Before anyone else decks the halls like those festive folk up Consett way, readers may be able to assist.
'I'm very surprised after your attacks on the aberrant apostrophe that you haven't noted the Emerging Exclamation Mark" - letter from Dave French in Hartlepool!!!
Last week's column compared the death wish evident among extremists in the Church of England hierarchy with the zest for life in so many of its parishes.
In plunging the depths, however, we overlooked the Rev David Holloway, Vicar for the past 30 years of Jesmond, Newcastle.
Mr Holloway is low church, evangelical, call it what you will.
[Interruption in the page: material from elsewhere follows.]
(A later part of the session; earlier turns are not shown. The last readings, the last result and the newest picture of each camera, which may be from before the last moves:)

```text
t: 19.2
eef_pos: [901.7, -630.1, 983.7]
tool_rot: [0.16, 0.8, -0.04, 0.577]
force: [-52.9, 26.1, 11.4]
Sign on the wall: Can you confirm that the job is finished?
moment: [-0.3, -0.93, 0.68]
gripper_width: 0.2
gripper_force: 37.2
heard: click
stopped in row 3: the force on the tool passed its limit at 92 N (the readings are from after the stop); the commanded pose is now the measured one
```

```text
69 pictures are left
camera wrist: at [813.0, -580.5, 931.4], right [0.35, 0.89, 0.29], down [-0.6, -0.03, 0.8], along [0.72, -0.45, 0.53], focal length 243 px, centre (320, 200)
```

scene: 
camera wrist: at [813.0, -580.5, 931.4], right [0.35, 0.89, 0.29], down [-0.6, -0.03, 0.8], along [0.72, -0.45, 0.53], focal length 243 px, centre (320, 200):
In a speech at a Blackpool conference he called for the "Jezebels" - by which he was taken to mean homosexuals and their supporters - to be "disciplined".
A Church Times columnist supposes him to mean that the homosexuals whom the Nazis murdered alongside the Jews were every bit as morally repulsive as those who killed them.
"The charitable assessment," he adds, "is that David Holloway is quite mad."
Last Saturday morning, meanwhile, we addressed a nine o'clock gathering of ladies from St Andrew's parish church in Haughton-le-Skerne, Darlington, and from the daughter church on Whinfield. Three of the menfolk cooked a splendid breakfast whilst the ladies sat back and laughed in the right places, even at the Fred and Ginger joke.
The event was to raise money for Whinfield church, though St Andrew's, mainly Norman, needs over £80,000 for major rewiring and redecoration and is closed until Christmas while the job's done.
No cause for alarm, though. Whilst the church nationally seems intent on self-immolation, the good folk of St Andrew's have raised almost all the money already.
....and finally, whilst the new Bishop of Durham has locally been keeping his head down until his enthronement on October 12, he made a speech at the same Blackpool conference as the Vicar of Jesmond.
It was at Winter Gardens. Whilst Dr Tom Wright was holding forth at one end of the building, the sounds of Love Me Do and Que Sera Sera blasted from the Victoria Bar at the other.
What will be will be? Maybe the juke box was right all along.